▶ [What you have to do]
Output the data below in full, byte for byte. Nothing may differ.

▶ [Provided material]
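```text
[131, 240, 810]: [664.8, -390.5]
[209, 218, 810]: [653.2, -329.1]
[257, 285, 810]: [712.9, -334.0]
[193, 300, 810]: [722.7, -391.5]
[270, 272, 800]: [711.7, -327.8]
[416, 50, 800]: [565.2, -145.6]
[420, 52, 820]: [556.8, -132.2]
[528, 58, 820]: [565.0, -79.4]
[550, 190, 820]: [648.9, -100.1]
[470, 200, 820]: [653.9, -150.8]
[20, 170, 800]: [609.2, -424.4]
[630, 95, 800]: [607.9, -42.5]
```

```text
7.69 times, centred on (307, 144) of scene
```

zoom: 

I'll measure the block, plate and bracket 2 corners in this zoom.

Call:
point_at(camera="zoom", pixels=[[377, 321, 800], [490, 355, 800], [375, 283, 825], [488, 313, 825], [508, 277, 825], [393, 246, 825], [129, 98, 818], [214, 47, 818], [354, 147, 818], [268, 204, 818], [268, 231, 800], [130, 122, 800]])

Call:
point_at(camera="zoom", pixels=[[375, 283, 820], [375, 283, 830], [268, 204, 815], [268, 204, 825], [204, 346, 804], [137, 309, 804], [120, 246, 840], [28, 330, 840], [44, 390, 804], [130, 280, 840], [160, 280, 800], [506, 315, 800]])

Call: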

▶ [Problem solution]
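```text
[131, 240, 810]: [664.8, -390.5]
[209, 218, 810]: [653.2, -329.1]
[257, 285, 810]: [712.9, -334.0]
[193, 300, 810]: [722.7, -391.5]
[270, 272, 800]: [711.7, -327.8]
[416, 50, 800]: [565.2, -145.6]
[420, 52, 820]: [556.8, -132.2]
[528, 58, 820]: [565.0, -79.4]
[550, 190, 820]: [648.9, -100.1]
[470, 200, 820]: [653.9, -150.8]
[20, 170, 800]: [609.2, -424.4]
[630, 95, 800]: [607.9, -42.5]
```

```text
7.69 times, centred on (307, 144) of scene
```

zoom: 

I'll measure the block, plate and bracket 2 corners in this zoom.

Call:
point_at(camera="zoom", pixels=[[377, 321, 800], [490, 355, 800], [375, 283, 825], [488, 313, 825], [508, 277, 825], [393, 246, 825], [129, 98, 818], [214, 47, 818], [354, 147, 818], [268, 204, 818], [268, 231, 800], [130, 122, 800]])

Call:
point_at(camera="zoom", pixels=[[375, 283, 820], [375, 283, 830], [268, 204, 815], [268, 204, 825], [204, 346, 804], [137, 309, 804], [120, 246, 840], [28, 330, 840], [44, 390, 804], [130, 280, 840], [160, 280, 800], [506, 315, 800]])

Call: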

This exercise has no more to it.